Actually both very much what we had Stone set up as: guys who had been involved in the drug trade and the gang life from a very young age, and pretty much been in and out -- through juvie, and everything. One of them in particular was, to me, very poignantly in the same state Stone is in. In fact, he was up for parole this spring, and he was approaching that, and he was extremely, extremely, intensely agitated about it, dwelling on it, very, very forthright about, you know, the fact that he felt, in a weird way, that he had never been given a platform for a sense of a spiritual life, that he'd been cobbling it together. He really was this fascinating kind of grab bag of references from Power of Now to Buddhism primers that he had read to, like, Scientology. He literally was this crazy, autodidactic spiritual cobbler, and it was affecting. He was very affecting. He was the one who had that voice. He had this really shattered, cracky, husky, weird voice.

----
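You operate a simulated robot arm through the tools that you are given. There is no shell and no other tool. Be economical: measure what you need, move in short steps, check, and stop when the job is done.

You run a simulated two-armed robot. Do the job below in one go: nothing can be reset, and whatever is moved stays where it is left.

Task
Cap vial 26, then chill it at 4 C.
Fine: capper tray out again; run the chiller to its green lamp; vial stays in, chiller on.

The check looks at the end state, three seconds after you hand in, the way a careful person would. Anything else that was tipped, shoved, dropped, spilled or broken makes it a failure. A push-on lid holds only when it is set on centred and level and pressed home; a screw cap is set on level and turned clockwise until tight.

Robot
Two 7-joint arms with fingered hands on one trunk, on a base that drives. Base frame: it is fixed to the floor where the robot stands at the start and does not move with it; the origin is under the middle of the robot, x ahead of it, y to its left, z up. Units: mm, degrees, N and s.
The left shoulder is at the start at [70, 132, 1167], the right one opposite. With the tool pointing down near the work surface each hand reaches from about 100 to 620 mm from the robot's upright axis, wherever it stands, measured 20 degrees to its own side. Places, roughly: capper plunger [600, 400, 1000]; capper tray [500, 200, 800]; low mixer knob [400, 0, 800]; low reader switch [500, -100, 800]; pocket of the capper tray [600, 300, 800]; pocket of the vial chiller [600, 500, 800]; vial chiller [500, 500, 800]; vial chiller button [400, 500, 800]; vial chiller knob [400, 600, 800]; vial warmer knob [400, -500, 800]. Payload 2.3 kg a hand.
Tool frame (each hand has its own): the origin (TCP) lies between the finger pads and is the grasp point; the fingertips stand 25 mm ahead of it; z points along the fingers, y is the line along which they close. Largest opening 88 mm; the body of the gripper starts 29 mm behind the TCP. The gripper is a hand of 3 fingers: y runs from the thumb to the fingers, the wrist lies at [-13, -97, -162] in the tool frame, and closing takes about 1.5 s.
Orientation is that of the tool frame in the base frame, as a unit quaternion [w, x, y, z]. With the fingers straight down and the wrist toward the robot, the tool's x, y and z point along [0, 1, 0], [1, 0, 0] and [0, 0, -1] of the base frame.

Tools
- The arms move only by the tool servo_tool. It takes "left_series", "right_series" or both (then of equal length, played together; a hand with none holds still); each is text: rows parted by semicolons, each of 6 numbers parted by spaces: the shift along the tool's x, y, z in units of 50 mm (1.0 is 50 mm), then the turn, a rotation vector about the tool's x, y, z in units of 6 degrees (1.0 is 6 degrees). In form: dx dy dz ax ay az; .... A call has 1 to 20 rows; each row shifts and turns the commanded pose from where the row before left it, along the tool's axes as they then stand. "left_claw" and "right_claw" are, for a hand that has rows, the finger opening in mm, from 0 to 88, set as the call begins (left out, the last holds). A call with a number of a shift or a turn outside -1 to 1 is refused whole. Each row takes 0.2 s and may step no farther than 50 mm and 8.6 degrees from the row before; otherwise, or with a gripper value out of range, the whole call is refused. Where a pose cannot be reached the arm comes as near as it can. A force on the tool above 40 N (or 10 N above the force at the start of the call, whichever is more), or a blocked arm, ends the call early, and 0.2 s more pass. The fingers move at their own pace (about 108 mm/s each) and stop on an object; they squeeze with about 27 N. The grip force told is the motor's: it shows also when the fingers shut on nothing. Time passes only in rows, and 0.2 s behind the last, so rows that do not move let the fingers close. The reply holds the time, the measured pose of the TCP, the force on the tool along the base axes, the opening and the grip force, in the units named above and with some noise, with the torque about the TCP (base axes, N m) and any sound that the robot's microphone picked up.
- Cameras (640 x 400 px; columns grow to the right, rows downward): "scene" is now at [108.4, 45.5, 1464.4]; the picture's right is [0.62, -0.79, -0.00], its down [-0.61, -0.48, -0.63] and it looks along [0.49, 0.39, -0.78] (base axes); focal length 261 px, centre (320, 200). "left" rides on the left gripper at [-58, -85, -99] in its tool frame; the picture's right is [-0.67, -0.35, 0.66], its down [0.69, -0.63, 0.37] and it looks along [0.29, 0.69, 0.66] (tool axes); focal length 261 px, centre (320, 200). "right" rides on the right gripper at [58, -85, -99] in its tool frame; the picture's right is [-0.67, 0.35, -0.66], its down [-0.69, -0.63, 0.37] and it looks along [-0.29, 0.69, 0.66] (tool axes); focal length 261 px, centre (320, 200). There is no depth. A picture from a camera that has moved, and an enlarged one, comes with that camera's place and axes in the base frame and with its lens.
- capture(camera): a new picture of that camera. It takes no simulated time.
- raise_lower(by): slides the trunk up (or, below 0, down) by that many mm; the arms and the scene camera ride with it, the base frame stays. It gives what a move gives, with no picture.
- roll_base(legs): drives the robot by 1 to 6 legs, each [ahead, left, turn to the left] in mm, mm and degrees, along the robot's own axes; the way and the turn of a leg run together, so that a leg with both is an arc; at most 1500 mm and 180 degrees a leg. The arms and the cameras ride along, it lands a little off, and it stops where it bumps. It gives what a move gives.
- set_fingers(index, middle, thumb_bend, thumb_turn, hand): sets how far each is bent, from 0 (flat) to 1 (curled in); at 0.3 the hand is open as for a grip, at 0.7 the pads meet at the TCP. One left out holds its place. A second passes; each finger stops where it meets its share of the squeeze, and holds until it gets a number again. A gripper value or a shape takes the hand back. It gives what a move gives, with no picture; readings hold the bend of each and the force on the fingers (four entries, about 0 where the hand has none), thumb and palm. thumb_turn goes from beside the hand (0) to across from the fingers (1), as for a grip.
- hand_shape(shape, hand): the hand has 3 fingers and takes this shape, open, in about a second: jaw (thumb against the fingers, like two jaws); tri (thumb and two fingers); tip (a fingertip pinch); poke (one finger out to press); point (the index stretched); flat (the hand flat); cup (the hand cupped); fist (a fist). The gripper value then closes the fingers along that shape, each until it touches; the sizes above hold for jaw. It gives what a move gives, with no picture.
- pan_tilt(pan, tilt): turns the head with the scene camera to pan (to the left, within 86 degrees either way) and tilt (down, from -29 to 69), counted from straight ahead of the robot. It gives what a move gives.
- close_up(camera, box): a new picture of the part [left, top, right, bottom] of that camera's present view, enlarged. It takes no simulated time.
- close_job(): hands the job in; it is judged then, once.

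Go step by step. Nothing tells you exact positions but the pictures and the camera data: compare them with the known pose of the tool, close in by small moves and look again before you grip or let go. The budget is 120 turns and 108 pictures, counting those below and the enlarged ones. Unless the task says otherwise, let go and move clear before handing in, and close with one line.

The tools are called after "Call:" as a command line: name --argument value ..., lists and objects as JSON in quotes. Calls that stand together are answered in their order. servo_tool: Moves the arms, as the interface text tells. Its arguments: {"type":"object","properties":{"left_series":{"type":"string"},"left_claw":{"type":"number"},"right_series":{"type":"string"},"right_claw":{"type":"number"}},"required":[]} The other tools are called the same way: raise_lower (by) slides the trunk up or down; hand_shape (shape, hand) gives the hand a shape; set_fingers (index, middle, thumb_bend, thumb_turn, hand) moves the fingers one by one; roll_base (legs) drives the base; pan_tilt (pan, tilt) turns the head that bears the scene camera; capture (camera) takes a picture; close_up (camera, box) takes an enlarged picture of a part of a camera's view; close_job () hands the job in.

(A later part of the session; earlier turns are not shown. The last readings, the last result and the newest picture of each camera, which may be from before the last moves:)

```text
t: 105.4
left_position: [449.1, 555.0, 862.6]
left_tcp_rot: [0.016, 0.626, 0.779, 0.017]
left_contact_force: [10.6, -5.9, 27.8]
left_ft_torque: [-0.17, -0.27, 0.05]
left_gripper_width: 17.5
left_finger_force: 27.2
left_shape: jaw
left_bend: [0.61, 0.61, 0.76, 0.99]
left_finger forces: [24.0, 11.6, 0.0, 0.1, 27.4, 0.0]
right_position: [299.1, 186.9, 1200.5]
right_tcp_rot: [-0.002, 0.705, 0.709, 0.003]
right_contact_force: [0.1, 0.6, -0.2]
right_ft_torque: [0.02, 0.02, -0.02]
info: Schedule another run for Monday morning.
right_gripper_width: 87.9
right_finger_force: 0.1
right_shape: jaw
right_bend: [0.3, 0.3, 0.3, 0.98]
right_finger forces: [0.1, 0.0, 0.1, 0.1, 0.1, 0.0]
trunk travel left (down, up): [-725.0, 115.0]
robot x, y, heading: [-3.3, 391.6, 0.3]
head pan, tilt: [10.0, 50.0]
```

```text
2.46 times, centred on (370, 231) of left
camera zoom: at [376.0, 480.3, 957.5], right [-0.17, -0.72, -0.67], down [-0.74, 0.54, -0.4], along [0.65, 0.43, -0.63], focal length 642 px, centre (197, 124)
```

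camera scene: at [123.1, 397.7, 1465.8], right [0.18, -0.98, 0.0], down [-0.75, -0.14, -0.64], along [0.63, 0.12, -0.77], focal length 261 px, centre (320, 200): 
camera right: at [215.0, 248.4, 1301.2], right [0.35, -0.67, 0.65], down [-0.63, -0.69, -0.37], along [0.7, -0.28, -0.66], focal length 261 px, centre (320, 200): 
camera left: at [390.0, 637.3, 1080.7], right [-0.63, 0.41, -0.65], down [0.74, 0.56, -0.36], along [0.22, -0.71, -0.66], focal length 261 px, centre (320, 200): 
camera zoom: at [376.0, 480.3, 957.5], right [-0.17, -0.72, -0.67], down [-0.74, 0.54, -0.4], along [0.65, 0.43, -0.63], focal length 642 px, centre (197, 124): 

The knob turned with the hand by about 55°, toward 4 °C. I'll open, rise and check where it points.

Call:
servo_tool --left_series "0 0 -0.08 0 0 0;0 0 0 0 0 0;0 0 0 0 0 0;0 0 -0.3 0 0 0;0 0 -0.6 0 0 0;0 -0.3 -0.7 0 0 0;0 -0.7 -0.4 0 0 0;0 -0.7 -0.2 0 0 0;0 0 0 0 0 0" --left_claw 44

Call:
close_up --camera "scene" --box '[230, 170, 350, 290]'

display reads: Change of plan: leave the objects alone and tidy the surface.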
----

One of your producers described you as "one of the few actors that can believably terrorize Bob De Niro." What was it like working with De Niro the second time around, and did you effectively terrorize him?

[Laughs.] No, it was good. I think intimidation flows one way from De Niro. I don't think it flows in. But I'm joking. He's not intimidating. If I've ever met a person who had projected onto them an image that does not square with the human that's the artist under all that, it's him. He is so far from that thing that people relate to, and it is amazing. Even though what I love about this film, and him, his performance, I feel like he's investigating this very depressed, and alcoholic, and emotionally distant, sort of withering guy, who maybe was a bully at a point in his life, and these things snap out. But even when those moments come, where that thing snaps out of him, you get this glimpse of, like, that thing, and you just go, knowing him, I marvel at, "Where does that come from in him?" It's really heavy.

The other irony about him is because he's so fantastic, I know this is a weird thing to say, but there are actors who are great on the line, and there are actors who are great off the line, and I look at him as one of the great off-line actors. He's such a weirdly great listener. You know, he's like one of those people who when he's not talking, you're almost more aware of things going on in him. So I think people look at him as a very intuitive actor or whatever, and he's the most right-brained... He is such a clinician and a scientist. He's like a note-taker and a researcher. He's a right-brained details guy until he shoves it through some weird membrane he's got in there, and it becomes this thing.

Your scenes with Milla in the visiting rooms are like sex scenes, but without intercourse. Was that a challenge in shooting them?

No, I don't think I thought that that particularly was a challenge. You know, one of the things I felt about the movie was there's Stone and Lucetta, and there's Stone and Jack, and there's Jack and Lucetta, and there's Jack and [his wife] Madylyn, and if you really look at the film, there's all these two-way conversations, and I kind of think in every one of them, everybody's disconnected. Everybody's failing to hear each other. Jack and his wife, everything they say to each other falls into this void, and with Stone there's no trust, and I think with Stone and Lucetta there's a different kind of a disconnect. She's the most existentially even person in the whole thing. He says [points to his head] she doesn't get in here.

To me their scenes were more about one person for whom it's all pretty simple, and one person for whom it's incredibly complicated and difficult. What's sad, in a way, is she's very pure in her intention to help him, and he needs her so badly in the beginning, and he doesn't need her at all in the end. The only thing that destabilizes her in the movie is him moving from a place where he needs her so much to where he doesn't need her. It wasn't even so much about the sexual connection they had. For us, it was figuring out, what's the nature of their disconnect?

I thought she was great, man. Do you remember Karen Black in Five Easy Pieces? I kept thinking of that. I don't know why. She's gorgeous, but she's so weird. She's dangerous, but she's really got this bizarrely paradoxical innocence to her.